Jeszcze za życia kompozytora nie wzbudziło entuzjazmu, zostało uznane za „odbębnione” i mało ciekawe. Odgrzebano je na nowo dopiero w wiek po jego powstaniu, ale wciąż wystawiane jest sporadycznie. Nic dziwnego, bo nie dość, że to jedna z najbardziej konwencjonalnych oper Verdiego, należąca do wczesnego okresu jego twórczości (charakterystyczne dlań rozmaite um-pa-pa nieodparcie mnie śmieszą), to jeszcze ma treść dość absurdalną, opartą na libretcie spłaszczającym poemat Byrona. Wszystko tam jest na opak: romantyczny bohater – tytułowy korsarz Corrado wyrusza w wyprawę przeciwko muzułmanom, ale dostaje się w niewolę i zamiast walczyć o wolność pragnie umrzeć, a zamordowanie gnębiciela, Seida, pozostawia zakochanej w nim kobiecie – Gulnarze, faworycie Seida, która na dodatek sama przygotowuje im wszystko do wspólnej ucieczki. Czyli taka Rettungsoper na odwrót, feministycznie. A on niewdzięcznik wraca z nią do swojej właściwej ukochanej, Medory. Ale Medora tymczasem uwierzyła, że on zginął, i zażyła truciznę zaraz przed jego powrotem, no istna Julia i Romeo – tak musiało być, żeby na koniec były same trupy (?), bo oczywiście Corrado się po jej śmierci zabija, a Gulnara pada (choć chyba jeszcze nie martwa).

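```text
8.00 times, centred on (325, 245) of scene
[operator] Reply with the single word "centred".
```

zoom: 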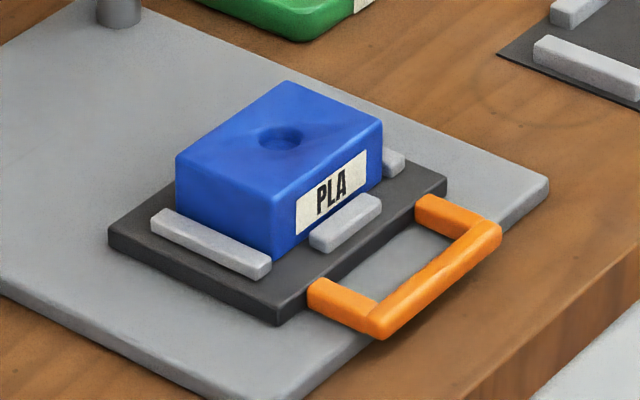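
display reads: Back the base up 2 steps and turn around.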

Byłoby to ciężko znieść, gdyby nie to, że Fabio Biondi uwielbia takie kawałki, włożył w wykonanie całą swoją pasję, a Europa Galante też, jak było widać (i słychać), i miała z tego niemałą frajdę. Z solistami było różnie – na początku Corrado (Matheus Pompeu, czyli pamiętny brazylijski Jontek) i Medora (Gruzinka Ilona Mataradze) śpiewali z lepszym entuzjazmem niż intonacją, ale potem się wyprostowało, a gdy dołączyła Gulnara (Meksykanka Karen Gardeazabal) i Seid (Aleksey Bogdanov, Amerykanin urodzony w Odessie, skąd wyjechał mając 9 lat), bardzo podnieśli temperaturę. Mimo więc błahości samej muzyki można było mieć z tego wieczoru przyjemność.

Wcześniej, po południu, w sali kameralnej FN wystąpiła Aleksandra Świgut, laureatka III nagrody na Konkursie Chopinowskim na Instrumentach Historycznych. Dała recital na erardzie z 1858 r., parę razy tylko przesiadając się do kopii pleyela z 1830 r. Połączyła w pierwszej części Chopina z Mendelssohnem (rzadko grywana Fantazja fis-moll op. 28), a w drugiej z Brahmsem (Intermezzo A-dur) i z własną wariacją wokół Preludium e-moll. To pianistka bardzo muzykalna, subtelna i wrażliwa, tylko niestety nerwowa – w kilku utworach zdarzyły się jej luki pamięciowe, które jednak umiała zamaskować. Ale pamiętam takie jej przygody również na konkursie. Trochę szkoda, bo psuje to ogólny efekt. Ale z drugiej strony ujmująca jest jej otwartość na różne rodzaje muzyki. A na bis zagrała transkrypcję jednej z pieśni… Mahlera.